En Mai 1965, Davis rédigea un manifeste qui formulait leur vision d’un théâtre au contenu politique révolutionnaire. L’un des écrivains/directeurs de la Troupe, Peter Berg, inventa le terme de  » Théâtre Guérilla « pour en qualifier l’esprit et le contenu. Les théâtres underground à travers tout le pays adoptèrent aussitôt le terme pour décrire leur travail. Dans son manifeste, Davis décrit la mission fondamentale du Théâtre Guérilla:

Les aspirations, les motivations et les pratiques du théâtre doivent être réadaptées de façon à:

enseigner

aller vers le changement

être un exemple de changement

Pour enseigner, on doit savoir quelque chose.

Il est nécessaire d’aller vers le changement parce que le « système » est débilitant, répressif et inesthétique. La compagnie guérilla doit changer en tant que groupe de façon exemplaire. Le groupe – ses relations de coopération et son identité corporatiste—doit reposer sur un noyau de moralité. Généralement l’identité corporatiste n’a pas de moralité. Cela doit faire la différence dans une mer de sauvagerie. Il n’y a pas de différence entre comportement public et comportement privé. Faites en public ce que vous faites en privé ou arrêtez de faire en public ce que vous ne faites pas en privé.

A ceux qui aiment leur théâtre pur de toutes les questions de société, je leur dis—ALLEZ VOUS FAIRE FOUTRE! Les amis, le théâtre est une entité sociale. Il peut émousser l’esprit des citoyens, il peut effacer la culpabilité, il peut apprendre à tous à accepter la Grande Société et la façon de vivre Amaaaaaricaine (tout comme dans les films, Mam) ou il peut chercher à changer cette société… et çà c’est politique.

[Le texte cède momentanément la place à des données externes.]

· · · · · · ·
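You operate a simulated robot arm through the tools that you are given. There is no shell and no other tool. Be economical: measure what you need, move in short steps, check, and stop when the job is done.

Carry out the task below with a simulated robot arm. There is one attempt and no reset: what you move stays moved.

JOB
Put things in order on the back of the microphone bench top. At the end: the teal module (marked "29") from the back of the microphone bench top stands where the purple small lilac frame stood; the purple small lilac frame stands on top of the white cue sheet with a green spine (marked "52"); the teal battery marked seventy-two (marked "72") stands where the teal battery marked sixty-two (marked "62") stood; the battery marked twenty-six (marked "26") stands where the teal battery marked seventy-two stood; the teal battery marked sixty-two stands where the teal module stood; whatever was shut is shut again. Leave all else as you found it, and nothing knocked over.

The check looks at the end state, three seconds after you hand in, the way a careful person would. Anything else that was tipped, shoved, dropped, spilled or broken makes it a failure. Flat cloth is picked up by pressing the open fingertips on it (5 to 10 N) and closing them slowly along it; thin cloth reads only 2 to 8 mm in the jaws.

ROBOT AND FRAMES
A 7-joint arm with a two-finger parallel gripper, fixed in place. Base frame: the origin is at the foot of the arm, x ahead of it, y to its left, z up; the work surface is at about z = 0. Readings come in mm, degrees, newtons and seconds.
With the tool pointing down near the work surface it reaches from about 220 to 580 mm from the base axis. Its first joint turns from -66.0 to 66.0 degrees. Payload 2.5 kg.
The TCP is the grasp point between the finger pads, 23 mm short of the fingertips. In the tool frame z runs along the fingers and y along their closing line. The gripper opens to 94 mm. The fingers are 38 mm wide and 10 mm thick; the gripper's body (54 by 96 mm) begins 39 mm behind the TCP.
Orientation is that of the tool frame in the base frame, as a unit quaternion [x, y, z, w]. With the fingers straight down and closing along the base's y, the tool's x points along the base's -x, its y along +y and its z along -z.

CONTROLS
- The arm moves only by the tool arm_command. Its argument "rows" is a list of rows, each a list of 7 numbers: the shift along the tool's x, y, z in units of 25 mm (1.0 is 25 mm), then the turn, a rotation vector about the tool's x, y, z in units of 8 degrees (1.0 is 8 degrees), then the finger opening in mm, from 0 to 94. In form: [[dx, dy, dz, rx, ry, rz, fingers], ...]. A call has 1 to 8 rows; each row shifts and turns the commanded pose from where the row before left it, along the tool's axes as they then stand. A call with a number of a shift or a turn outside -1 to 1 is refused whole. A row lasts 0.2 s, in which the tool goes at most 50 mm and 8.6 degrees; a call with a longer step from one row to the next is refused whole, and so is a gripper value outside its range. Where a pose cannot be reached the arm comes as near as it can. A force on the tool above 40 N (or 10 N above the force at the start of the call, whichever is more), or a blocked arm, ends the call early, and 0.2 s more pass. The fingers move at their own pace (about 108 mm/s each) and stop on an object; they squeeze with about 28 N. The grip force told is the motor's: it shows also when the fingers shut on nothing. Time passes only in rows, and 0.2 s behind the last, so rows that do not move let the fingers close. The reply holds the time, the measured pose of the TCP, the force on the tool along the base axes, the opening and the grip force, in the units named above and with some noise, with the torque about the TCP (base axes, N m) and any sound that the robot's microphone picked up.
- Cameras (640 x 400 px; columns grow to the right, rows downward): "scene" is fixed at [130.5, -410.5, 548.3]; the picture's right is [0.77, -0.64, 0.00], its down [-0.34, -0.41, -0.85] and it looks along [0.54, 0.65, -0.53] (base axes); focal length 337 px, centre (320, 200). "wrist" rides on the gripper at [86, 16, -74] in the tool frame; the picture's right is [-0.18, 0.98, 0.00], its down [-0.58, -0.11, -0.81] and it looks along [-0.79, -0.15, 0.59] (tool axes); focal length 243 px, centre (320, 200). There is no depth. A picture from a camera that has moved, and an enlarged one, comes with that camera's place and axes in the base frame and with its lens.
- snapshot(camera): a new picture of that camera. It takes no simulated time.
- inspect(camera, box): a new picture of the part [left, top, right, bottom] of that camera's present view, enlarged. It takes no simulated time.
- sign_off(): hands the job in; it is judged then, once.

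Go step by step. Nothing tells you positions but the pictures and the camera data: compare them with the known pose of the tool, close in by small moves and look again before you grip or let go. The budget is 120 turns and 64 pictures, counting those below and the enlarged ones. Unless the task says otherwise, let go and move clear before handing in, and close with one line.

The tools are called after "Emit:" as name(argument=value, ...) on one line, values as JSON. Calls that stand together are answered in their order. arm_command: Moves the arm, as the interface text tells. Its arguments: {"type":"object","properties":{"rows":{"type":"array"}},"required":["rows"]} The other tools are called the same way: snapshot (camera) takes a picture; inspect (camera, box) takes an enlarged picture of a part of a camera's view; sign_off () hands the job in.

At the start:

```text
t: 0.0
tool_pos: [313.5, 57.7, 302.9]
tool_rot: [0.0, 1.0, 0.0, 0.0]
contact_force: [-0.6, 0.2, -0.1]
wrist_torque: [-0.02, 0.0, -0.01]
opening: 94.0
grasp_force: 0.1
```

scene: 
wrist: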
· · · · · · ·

la Mime Troupe, avec son idée de « rendre publique ce qui est privé, » montait ses représentation à l’extérieur, en dehors des espaces privés du théâtre traditionnel, dans des espaces publics comme les jardins publics des villes. Sa première saison en dehors des murs fut en 1962, avec deux représentations . Les deux années suivantes, ils exercèrent des pressions sur la Commission des parcs pour davantage d’autorisations. Finalement, en 1965, la Commission donna son accord à la Troupe pour 48 dates pour les représentations de Il Candelaio. Après trois représentations, la Commission annula l’autorisation pour obscénité. La Troupe ignora l’ordre et mit en scène le représentation prévue le 7 août 1965, dans Lafayette Park. La police intervint et arrêta le spectacle, en arrêtant Davis et deux acteurs. Une longue bataille juridique s’ensuivit; pour collecter l’argent nécessaire au procès, l’astucieux manager de la Mime Troupe organisa un spectacle de soutien dans l’entrepôt qui servait de local à la Troupe dans le Sud du district de Market.

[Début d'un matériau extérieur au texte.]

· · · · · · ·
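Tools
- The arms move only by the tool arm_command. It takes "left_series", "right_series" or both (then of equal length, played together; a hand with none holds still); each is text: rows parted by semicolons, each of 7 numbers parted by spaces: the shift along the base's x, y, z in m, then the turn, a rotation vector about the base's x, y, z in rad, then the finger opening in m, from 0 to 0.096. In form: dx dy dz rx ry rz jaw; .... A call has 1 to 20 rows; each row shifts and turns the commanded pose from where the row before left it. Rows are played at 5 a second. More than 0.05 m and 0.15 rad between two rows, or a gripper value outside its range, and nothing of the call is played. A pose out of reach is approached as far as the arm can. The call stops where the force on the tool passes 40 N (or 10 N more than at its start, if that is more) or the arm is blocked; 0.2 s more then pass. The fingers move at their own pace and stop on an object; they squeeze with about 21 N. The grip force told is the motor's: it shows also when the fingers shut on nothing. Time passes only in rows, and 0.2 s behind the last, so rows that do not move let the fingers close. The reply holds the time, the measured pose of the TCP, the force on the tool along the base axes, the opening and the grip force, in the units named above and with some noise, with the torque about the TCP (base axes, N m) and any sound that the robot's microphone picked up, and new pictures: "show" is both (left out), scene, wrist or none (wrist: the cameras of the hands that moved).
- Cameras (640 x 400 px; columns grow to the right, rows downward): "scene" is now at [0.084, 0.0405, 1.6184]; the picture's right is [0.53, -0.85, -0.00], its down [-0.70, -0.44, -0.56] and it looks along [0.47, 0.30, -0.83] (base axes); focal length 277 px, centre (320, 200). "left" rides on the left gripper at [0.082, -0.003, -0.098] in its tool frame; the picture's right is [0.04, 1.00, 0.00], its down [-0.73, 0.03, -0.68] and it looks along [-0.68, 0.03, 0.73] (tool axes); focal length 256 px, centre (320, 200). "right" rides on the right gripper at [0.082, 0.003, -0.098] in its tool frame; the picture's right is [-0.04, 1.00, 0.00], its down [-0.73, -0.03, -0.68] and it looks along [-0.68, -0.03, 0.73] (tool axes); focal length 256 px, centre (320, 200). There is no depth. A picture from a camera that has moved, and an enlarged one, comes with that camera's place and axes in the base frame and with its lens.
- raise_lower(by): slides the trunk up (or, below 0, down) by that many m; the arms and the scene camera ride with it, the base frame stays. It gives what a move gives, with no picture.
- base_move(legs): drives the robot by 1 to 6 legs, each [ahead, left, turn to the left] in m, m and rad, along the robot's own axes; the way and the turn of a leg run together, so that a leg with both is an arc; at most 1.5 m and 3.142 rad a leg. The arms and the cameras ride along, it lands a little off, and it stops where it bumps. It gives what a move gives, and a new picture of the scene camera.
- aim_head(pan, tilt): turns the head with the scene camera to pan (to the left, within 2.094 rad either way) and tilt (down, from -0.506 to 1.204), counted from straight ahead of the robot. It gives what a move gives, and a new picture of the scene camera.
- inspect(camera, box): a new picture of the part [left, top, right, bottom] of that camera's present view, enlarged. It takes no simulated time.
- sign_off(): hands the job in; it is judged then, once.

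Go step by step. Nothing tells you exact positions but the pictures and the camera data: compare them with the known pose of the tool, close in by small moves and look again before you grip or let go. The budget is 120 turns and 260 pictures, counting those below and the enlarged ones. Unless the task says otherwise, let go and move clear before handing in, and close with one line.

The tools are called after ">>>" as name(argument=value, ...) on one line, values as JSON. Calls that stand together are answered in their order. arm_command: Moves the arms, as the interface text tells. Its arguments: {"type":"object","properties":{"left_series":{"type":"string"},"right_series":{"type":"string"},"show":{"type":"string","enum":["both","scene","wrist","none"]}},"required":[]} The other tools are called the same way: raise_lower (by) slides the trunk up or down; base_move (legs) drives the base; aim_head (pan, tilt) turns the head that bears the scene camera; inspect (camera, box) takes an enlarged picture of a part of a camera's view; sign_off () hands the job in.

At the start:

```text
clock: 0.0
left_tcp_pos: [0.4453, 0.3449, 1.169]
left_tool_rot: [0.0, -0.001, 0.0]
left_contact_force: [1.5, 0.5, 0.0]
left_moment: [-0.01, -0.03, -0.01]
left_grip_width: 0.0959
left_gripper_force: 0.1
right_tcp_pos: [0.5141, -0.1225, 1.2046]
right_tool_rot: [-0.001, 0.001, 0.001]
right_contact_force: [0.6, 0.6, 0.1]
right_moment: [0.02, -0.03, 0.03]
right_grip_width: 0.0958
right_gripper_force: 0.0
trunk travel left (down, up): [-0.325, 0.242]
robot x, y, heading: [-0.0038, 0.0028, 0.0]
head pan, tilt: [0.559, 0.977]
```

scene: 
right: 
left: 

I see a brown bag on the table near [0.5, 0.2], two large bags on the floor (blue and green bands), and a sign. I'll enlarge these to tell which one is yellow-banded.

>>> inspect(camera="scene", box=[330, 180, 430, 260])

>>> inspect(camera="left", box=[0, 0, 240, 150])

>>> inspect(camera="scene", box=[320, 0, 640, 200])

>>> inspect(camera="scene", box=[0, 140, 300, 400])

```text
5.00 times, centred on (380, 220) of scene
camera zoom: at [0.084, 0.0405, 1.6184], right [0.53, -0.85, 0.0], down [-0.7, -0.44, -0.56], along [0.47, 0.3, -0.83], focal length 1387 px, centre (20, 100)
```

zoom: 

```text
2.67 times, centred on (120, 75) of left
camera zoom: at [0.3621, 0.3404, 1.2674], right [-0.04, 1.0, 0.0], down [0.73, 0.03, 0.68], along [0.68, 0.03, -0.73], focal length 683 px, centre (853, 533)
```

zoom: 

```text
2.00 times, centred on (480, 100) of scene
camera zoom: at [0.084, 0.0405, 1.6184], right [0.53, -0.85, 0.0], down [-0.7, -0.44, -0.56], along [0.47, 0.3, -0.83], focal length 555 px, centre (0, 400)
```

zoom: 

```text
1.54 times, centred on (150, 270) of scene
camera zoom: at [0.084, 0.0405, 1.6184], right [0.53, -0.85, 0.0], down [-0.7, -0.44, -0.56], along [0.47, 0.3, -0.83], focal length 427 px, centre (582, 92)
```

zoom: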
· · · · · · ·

Ce spectacle réunissait des poètes, des acteurs et plusieurs groupes rock locaux qui faisaient leur apparition dans la région de la Baie. Deux semaines avant, quelques-uns de ces groupes avaient joué au Longshoreman’s Hall dans un spectacle qui devint un modèle pour les concerts rock. Les producteurs de ce premier concert danse rock s’étaient baptisés The Family Dog. Ils avaient ressenti la nécessité de créer un endroit où les jeunes pourraient se lever de leurs sièges pour danser sur la nouvelle musique électrique qui était jouée dans les clubs populaires de la région de la Baie. Une révolution musicale avait lieu. Elle réunissait les paroles poétiques de la musique populaire et un rock and roll électrique. Quand The Family Dog organisèrent leur premier concert de danse rock le 16 Octobre 1965, ils ajoutèrent un nouvel ingrédient au mélange – l’idée d’un concert rock où les spectateurs participeraient activement en créant l’événement. Cette forme nouvelle aura un profond retentissement dans la communauté naissante.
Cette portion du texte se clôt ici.